Despedida a Federico Peltzer, poeta, ensayista y novelista que supo armonizar su vocación por el derecho con su perfil de artista.
Federico Peltzer nació en Buenos Aires el 13 de abril de 1924 y murió el pasado 3 de agosto, a los 85 años. Abogado en 1948, fue profesor de Derecho Civil en la Universidad Católica Argentina y de materias vinculadas a la literatura en las universidades de La Plata, Lomas de Zamora y del Salvador.
Fue jurado en la Argentina y en el exterior, dictó cursos en casi todas las universidades del país y en España, colaboró con revistas y diarios y fue miembro de la Academia Argentina de Letras y miembro correspondiente de la Real Academia Española. Recibió múltiples premios por su narrativa –novelas y cuentos–, poemas y ensayos, los tres géneros a los que se dedicó.

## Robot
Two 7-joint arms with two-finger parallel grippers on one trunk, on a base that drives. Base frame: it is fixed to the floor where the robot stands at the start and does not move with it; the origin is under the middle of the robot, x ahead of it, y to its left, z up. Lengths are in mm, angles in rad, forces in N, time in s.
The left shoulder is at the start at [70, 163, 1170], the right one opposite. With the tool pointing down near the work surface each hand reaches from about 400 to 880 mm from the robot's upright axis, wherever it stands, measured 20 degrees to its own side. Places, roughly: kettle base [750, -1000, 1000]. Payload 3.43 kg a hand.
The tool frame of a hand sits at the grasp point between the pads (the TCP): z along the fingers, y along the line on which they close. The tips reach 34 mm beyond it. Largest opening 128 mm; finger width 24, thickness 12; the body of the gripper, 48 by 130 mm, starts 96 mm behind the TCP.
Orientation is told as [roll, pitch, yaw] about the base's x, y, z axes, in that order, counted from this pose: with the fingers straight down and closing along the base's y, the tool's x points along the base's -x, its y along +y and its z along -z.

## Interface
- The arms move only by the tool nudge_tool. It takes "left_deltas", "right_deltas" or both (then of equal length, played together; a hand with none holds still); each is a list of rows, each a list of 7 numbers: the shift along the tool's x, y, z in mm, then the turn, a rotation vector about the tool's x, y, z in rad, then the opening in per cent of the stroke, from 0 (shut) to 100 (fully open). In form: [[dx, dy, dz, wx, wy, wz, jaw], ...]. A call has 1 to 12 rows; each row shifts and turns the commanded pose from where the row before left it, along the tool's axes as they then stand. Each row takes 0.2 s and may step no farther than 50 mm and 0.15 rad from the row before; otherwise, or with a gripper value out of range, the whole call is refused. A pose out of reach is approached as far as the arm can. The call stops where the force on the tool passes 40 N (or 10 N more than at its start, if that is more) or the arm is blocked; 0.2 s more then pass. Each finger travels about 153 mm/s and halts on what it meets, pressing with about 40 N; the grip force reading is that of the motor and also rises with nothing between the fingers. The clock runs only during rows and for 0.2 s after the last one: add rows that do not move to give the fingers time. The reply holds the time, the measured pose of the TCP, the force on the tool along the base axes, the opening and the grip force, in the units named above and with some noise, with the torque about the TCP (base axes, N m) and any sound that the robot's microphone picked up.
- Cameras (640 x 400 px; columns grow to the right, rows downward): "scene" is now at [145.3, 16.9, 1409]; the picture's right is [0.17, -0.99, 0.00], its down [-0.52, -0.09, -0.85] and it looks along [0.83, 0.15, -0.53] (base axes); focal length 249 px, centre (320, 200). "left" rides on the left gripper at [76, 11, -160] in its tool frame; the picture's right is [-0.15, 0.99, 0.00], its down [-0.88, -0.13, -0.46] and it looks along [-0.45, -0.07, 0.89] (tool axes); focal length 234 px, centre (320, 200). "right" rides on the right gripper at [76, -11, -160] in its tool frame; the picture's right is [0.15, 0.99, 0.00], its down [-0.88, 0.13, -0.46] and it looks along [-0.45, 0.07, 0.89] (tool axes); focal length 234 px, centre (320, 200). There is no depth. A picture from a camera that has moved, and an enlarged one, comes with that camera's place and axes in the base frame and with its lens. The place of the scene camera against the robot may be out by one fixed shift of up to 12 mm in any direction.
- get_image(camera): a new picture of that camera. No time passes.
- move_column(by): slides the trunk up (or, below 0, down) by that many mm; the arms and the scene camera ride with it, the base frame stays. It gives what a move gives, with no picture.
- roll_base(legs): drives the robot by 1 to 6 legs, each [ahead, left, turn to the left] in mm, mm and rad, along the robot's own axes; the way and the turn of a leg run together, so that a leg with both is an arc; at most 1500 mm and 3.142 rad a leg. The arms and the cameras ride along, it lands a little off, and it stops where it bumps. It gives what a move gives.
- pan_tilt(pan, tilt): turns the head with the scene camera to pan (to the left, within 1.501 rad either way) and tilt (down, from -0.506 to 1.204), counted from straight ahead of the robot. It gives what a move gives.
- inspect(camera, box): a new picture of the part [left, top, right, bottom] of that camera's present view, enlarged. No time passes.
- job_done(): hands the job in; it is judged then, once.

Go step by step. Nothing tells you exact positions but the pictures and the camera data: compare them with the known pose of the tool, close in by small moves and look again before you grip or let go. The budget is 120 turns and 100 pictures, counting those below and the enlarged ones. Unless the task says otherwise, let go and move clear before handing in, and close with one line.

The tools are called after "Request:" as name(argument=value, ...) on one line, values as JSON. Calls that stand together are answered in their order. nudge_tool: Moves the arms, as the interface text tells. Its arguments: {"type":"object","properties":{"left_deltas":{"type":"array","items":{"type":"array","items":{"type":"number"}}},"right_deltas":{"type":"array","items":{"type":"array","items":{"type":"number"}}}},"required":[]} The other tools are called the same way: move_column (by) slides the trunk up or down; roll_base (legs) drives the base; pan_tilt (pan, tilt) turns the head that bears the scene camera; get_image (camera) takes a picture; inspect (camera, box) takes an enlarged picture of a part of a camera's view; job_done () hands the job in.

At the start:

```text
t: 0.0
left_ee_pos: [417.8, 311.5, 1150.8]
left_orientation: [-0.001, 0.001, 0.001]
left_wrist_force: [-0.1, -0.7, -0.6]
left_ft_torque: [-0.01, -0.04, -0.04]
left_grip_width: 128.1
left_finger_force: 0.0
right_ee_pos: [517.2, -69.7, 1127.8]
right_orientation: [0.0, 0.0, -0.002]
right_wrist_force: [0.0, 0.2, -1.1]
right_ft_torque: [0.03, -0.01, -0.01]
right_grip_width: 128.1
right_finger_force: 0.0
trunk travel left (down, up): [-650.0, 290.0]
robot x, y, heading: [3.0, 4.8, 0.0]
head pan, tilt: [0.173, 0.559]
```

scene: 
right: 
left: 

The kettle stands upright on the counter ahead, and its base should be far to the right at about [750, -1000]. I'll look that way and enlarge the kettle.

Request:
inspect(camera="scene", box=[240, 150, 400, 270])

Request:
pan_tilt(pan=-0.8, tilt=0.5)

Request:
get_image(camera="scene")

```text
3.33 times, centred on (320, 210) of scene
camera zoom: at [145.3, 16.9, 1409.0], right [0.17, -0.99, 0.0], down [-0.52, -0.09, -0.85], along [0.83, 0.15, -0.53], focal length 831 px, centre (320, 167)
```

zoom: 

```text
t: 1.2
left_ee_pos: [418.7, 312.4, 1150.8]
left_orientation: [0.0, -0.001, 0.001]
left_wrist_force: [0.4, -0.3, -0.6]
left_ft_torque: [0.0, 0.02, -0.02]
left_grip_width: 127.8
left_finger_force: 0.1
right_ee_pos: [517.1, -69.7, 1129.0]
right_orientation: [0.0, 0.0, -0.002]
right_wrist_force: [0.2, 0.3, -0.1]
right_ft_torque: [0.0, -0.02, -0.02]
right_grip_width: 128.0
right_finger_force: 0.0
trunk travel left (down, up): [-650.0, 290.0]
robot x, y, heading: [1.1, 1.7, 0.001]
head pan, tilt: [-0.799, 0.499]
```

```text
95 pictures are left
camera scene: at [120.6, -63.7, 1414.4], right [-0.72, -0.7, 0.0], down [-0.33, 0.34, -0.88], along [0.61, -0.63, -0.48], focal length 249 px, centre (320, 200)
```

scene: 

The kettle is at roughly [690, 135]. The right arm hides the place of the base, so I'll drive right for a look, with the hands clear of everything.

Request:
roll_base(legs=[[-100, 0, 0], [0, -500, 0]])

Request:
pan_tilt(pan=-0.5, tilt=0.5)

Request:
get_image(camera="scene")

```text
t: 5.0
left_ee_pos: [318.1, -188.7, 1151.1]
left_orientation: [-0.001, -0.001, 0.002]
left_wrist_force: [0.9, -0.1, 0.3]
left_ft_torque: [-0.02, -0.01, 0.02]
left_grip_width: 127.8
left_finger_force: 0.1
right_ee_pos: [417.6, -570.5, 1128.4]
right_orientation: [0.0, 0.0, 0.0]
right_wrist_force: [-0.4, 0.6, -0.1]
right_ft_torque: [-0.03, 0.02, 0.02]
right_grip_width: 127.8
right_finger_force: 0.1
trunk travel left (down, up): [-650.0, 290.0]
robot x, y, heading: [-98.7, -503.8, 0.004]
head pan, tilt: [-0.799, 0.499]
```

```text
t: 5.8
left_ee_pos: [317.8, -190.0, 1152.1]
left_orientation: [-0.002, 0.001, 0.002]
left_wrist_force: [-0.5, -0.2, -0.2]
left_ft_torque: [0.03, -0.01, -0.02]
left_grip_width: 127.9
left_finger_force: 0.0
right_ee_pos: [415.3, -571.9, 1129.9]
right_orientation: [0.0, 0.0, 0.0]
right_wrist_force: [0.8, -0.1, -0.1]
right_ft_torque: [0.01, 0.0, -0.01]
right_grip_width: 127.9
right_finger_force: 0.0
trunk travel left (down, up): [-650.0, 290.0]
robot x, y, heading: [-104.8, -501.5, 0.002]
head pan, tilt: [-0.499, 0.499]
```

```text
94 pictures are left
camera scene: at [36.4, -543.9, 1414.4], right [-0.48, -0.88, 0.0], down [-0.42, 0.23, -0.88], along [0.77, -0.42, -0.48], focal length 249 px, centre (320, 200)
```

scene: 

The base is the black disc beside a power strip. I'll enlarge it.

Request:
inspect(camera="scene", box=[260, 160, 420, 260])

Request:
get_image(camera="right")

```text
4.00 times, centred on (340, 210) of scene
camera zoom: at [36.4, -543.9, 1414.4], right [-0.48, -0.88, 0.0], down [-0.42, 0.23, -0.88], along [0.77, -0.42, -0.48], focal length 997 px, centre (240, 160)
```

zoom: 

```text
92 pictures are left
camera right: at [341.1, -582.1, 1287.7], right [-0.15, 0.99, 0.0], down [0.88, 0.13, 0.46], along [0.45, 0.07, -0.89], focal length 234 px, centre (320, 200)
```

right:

Escribió treinta libros entre 1955 y el 2004. Gladys Marín, su mujer y lectora primordial, quien en los últimos años ordenaba cuentos y poemas para la publicación (“Lo hace mucho mejor que yo”, afirmaba él) tiene en imprenta un poemario que quedara corregido e inédito, Mareas.
Peltzer trabajaba de escritor. Escribía en su Remington o en letra manuscrita e ilegible muchas horas por día. Corregía incansablemente, al punto de reescribir varias veces una novela. Es el caso de Carrera de postas, que dejó inédita. Me pregunto si quedan escritores de este temple, si no muere un poco con él el oficio de escribir, artesanal y sencillo, como él lo vivía. Nada de grandilocuencias, puro trabajo, pura dedicación. Dijo: “El escritor ha de servir a su vocación, este doloroso oficio de decir, como una necesidad, la palabra o el silencio de cada uno”.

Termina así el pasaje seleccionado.